Be that as it may, on Friday George Norcross asked a state court in Delaware to order a private auction amongst the current owners of the partnership in order to resolve the dispute once and for all. In such a private auction only the existing investors get to bid to each other what they think the business is worth. Then the highest bidder puts up and everybody else shuts up. Thus, with such an arrangement at least one of them gets to keep the business. On the other hand by not exposing the auction to outside bidders at all, better prices from potential third parties may not be canvassed or obtained.
In the previous fight over the firing of the Editor, Mr. Marimow, George Norcross had asked for the matter to be heard in Delaware, where the partnership is registered, while Lewis Katz had successfully claimed it should be heard before a Philadelphia Judge as that was where the business actually operates. And that is where that hearing was eventually held.
Something similar seems to be happening now with this additional dispute. Accordingly, in a Delaware Court of Chancery filing last week, Norcross, and some of the other partners who agree with his view and together form a combined 58% holding, said they had come to court to block what they termed what was to them a “surprise filing” by Lewis Katz in the Philadelphia Court of Common Pleas. They claim Katz has applied to that court for a public auction of the company to everybody, in order to dissolve the business relationship at the highest possible price.
Norcross and the partners who agree with him, took the somewhat unusual step last week, for a member of a private partnership, of issuing quite a lengthy press release outlining the steps they are taking and providing it to employees of the company as well. In it Norcross refers to the current turnaround business situation of the newspapers and a risk of possible bankruptcy if other third parties should now buy it.
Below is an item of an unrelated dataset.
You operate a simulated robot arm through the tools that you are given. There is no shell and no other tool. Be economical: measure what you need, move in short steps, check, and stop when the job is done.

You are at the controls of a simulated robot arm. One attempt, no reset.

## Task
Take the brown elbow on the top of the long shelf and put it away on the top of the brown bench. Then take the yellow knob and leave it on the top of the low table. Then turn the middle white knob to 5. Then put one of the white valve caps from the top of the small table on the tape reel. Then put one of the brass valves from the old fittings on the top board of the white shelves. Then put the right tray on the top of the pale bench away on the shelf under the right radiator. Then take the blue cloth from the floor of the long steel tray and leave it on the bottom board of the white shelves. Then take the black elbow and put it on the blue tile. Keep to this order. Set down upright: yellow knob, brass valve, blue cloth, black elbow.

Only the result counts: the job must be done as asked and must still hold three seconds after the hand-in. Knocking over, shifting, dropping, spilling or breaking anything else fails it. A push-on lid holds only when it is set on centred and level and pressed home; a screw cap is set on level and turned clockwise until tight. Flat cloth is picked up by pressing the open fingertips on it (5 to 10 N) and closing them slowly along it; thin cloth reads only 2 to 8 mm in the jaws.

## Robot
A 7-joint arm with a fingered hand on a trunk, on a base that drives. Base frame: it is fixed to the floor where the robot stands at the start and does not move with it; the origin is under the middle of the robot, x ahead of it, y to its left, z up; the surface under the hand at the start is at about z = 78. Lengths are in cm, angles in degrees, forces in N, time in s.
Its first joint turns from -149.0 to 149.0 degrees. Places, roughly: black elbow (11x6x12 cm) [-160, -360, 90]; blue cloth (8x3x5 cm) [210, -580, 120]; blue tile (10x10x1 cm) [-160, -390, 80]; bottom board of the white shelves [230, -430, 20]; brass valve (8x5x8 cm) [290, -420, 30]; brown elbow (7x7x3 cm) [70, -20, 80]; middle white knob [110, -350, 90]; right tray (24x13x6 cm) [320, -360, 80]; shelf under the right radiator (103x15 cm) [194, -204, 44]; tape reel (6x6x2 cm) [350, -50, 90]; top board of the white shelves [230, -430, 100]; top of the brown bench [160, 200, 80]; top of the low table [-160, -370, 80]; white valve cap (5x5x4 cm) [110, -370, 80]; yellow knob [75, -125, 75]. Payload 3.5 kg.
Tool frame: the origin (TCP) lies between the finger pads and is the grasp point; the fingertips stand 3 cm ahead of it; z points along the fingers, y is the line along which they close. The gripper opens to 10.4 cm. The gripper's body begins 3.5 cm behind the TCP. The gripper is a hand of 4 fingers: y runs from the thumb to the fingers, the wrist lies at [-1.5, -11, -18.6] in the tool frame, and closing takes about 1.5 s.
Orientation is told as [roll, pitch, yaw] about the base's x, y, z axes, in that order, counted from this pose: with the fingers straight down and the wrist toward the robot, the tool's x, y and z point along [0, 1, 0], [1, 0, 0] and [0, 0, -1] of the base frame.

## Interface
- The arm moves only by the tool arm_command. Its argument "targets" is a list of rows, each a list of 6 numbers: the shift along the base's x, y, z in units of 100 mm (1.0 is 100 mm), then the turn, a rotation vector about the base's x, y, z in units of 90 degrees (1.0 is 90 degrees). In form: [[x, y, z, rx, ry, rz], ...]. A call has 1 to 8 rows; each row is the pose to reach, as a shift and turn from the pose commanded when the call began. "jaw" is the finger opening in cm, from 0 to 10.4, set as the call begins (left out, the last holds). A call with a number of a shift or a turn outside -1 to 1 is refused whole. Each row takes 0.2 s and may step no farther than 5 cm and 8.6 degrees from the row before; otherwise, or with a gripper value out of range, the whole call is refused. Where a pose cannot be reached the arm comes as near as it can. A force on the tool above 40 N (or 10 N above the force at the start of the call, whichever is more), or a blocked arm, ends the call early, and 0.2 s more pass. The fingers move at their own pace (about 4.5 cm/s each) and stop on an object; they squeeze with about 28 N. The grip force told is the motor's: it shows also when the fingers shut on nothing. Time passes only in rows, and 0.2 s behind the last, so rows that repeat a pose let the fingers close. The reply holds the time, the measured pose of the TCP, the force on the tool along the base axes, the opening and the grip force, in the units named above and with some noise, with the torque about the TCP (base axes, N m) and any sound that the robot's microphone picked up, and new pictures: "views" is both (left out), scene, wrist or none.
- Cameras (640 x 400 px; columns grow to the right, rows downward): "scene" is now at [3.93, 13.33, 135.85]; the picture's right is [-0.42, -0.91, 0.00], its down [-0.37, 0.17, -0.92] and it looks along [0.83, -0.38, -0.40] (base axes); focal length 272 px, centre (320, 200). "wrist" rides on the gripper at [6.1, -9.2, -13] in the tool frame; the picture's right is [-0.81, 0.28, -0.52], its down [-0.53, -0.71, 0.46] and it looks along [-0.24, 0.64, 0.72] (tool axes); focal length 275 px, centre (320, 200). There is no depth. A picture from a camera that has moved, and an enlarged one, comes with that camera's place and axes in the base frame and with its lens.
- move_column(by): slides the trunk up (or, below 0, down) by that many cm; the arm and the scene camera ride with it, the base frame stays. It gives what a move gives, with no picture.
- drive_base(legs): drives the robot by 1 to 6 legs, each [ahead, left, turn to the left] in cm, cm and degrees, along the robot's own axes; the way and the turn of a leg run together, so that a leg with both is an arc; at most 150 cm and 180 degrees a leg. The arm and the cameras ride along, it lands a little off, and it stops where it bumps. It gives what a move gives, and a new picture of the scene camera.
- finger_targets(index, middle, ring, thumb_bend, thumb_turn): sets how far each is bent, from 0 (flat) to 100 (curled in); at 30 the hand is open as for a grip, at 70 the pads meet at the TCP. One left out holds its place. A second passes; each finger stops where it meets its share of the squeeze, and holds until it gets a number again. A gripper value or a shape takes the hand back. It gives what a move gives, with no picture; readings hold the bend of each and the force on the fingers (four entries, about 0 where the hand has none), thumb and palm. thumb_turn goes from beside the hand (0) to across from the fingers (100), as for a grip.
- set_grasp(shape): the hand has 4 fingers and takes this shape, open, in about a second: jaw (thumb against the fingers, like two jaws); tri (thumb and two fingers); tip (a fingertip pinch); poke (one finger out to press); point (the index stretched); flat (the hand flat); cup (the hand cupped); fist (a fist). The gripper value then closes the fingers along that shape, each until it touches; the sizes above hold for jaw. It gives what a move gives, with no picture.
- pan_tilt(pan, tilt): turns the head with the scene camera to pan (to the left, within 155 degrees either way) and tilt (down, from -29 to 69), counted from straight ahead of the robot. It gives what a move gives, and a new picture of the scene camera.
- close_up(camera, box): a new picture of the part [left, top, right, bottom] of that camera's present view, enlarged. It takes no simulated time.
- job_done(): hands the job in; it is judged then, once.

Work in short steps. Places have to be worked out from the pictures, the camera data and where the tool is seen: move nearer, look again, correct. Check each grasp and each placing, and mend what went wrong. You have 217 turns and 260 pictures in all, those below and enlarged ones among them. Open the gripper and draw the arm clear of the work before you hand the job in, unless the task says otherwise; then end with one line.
The actual business logic of that kind of emotional argument may be quite weak but his PR motives are very clear indeed, relating as it does to such a high profile media investment for the city of Philadelphia.
No good press release should go unchallenged when there is a law suit going on it seems. Accordingly, the lawyers for Lewis Katz also issued a, thankfully much shorter, statement of their own refuting Norcross’s arguments, re-affirming Lewis Katz’s and his co-partner Gerry Lenfest’s interest in finding a solution for the company, including making an offer of their own, and stating that in their view Philadelphia should again be the legal forum for the dispute as that is where the business is.
So now it seems it will be again up to the Philadelphia court to decide whether to take the case, and then to wrestle the sparring partners apart by selecting an auction format the court can then impose. Or, the Delaware court might assert jurisdiction itself, though one would think this is less likely given where the previous argument ended up, as courts do tend to have deference towards each other.
About Lewis Katz
Lewis Katz is co-managing partner of the Philadelphia Media Network. He is also the former principal owner of the New Jersey Nets and New Jersey Devils, a former member of the board of governors of the National Basketball Association, and a current shareholder of the Nets and the New York Yankees.
A noted philanthropist, he is the director of the Katz Foundation, which supports charitable, educational and medical causes. Recently he pledged to donate US$25 million to Temple University in Philadelphia. His US$15 million gift to The Dickinson School of Law at Pennsylvania State University helped pay for a law school building there with his name on it.
Katz is a founding partner of, and serves as of counsel to, the law firm Katz, Ettin & Levine.
A native of Camden, New Jersey Katz has established several programs to help Camden children. In 2012 he opened Katz Academy there, a charter school that teaches grades K-4.